Поэтому я был абсолютно готов к тому, что я буду известен, богат и прочее. Все это ничего не значит. У меня есть любимые друзья, которые в материальном смысле добились гораздо меньшего, чем я, при этом они более талантливы, чем я, я это я точно знаю, — я просто лучше умею продавать то, что пишу.
— Вы не пытались как-то продвигать их?
— Пытался, но я очень плохой продюсер, у меня не получается.
— Вы имеете в виду, что у вас все было, в том смысле, что все ваши желания выполнялись по первому движению пальца?
— Нет, ни в коем случае. Дома всегда было все необходимое самого лучшего качества, но никогда не было ничего лишнего. В нашей семье это было совершенно запрещено. Если ты хочешь конфетку, тебе ее купят, потому что есть деньги, но если ты попросишь вторую – зачем? У тебя уже есть одна, достаточно.
— Вы своих детей в таком же ключе воспитываете?
— Абсолютно в таком же. Им разрешено все, что не запрещено. Если ребенок просит купить мороженое, и он при этом не болеет ангиной, если у тебя в кармане есть деньги, то у тебя нет оснований ему отказать, а мы часто отказываем, не задумываясь. «Папа, пойдем погуляем». – «Нет, не пойдем». — «Почему?». Ответ всегда только один – папе лень. Папе также лень купить велосипед, если деньги есть.

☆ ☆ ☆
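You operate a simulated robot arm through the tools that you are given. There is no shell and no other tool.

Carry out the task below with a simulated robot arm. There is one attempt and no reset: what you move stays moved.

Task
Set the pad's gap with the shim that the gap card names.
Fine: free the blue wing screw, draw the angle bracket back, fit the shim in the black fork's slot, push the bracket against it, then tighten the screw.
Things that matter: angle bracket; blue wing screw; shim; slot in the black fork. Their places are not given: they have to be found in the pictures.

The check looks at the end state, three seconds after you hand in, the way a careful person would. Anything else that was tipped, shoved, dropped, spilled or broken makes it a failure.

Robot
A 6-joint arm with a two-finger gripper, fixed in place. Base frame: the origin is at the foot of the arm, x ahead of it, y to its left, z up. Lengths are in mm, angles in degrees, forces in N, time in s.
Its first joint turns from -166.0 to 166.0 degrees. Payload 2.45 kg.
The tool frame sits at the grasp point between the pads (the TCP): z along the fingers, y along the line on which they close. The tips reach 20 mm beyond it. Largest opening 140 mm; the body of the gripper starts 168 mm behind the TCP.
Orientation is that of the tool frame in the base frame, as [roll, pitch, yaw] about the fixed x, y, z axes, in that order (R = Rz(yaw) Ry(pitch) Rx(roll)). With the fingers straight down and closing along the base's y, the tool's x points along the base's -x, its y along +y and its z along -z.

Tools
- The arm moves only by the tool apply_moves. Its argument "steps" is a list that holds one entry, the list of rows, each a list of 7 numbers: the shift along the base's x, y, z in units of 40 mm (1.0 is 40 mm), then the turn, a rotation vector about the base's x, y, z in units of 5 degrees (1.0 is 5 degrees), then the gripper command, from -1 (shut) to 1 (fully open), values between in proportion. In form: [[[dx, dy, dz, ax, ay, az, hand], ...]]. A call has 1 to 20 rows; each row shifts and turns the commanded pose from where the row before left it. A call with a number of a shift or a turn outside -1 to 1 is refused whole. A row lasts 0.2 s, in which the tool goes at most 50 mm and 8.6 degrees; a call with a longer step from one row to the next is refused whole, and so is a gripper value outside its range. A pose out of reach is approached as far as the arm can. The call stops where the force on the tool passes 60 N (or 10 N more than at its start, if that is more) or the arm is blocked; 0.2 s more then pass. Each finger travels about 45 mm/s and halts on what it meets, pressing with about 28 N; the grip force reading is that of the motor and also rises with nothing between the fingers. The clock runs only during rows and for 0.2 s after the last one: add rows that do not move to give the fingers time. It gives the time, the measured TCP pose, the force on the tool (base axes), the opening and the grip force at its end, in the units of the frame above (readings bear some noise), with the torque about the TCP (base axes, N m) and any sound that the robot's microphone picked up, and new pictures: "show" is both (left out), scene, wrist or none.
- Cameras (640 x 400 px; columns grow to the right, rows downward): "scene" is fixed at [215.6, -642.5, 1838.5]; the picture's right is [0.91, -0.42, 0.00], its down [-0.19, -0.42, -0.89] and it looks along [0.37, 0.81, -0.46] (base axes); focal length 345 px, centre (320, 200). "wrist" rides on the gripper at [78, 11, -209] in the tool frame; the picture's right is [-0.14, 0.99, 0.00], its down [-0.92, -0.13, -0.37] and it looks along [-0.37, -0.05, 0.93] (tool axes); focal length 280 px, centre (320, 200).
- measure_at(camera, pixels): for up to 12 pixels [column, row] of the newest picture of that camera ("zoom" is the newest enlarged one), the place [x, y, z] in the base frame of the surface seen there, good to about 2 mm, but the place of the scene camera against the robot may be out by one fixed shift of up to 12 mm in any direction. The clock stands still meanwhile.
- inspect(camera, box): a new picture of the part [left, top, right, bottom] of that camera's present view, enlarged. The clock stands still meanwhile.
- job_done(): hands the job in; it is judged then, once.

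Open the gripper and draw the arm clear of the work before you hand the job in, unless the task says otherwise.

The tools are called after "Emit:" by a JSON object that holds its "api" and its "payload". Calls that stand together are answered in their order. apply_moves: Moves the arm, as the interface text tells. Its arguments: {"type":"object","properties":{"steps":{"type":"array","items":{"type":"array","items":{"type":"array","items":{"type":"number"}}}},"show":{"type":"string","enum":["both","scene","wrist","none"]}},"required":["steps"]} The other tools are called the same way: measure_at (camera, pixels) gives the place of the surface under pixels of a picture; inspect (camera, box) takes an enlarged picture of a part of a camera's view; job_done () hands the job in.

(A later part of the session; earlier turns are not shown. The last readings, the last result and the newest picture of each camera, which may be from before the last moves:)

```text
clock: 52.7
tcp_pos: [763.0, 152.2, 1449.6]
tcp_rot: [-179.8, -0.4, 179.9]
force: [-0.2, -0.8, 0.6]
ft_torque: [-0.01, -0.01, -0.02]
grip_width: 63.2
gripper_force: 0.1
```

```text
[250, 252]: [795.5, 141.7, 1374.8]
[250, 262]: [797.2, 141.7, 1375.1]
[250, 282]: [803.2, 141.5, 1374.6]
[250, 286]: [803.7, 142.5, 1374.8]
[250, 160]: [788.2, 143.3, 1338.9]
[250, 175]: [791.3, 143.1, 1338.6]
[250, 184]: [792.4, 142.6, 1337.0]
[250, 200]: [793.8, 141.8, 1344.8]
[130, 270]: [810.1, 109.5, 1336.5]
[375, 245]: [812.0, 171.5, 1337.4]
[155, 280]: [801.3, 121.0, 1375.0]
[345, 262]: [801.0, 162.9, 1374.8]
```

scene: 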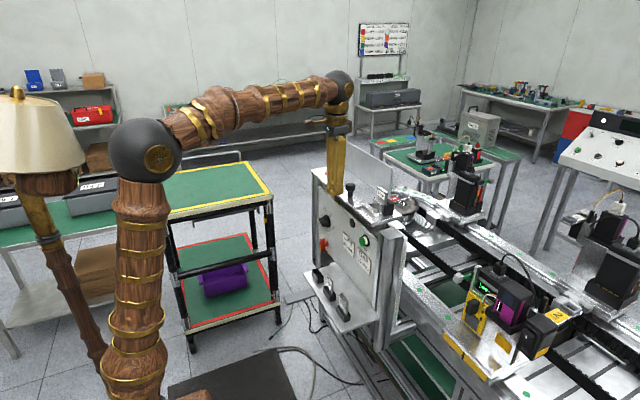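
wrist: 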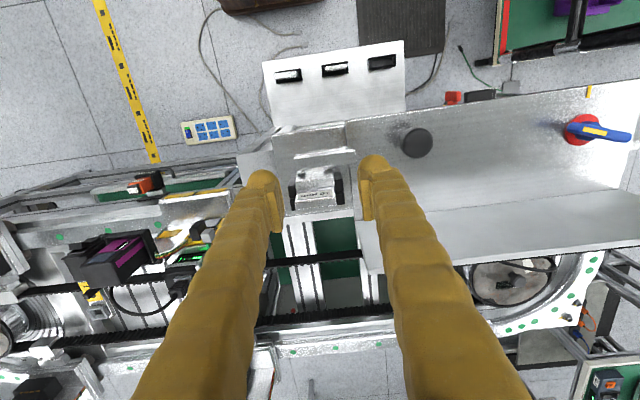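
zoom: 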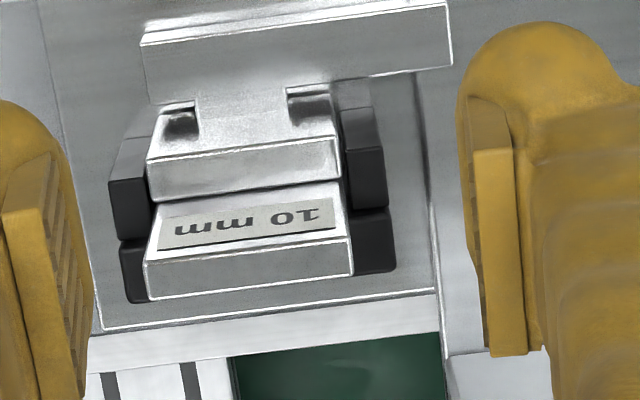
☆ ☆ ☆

Бывает, что денег нет. Но погулять можно и без денег. Сейчас наш сын Сеня, ему 14 лет, ждет компьютер, он ему обещан и он ему нужен. Мы ему сказали: «Сеня, мы переехали в новую квартиру, сам понимаешь – денег нет. Жди». И он ждет, это его подарок на день рождения.
— Но в принципе вы можете пойти и купить прямо сейчас ему компьютер?
— Да, конечно, я могу найти деньги. Но я сказал: «Сеня, ты видишь, что происходит: заштукатурили стены, сейчас денег нет». И он спокойно ждет, не скандаля.
— Какие еще в вашей семье есть принципы воспитания детей?
— Принцип один: воспитывать своей жизнью, своим примером, а не словами, жить так, как мой отец жил на глазах у меня. Папа проработал сорок с лишним лет на одном посту ученого секретаря отделения информатики и вычислительной техники РАН. В какой-то момент он отвечал за ввоз всех персональных компьютеров в СССР.
Представляете, сколько он мог наворовать? Без его подписи в пределы этой страны не могла въехать ни одна машинка IBM. Он не заработал ни рубля. Я считаю, что рос в присутствии самого достойного человека, которого встречал в своей жизни, – моего папы.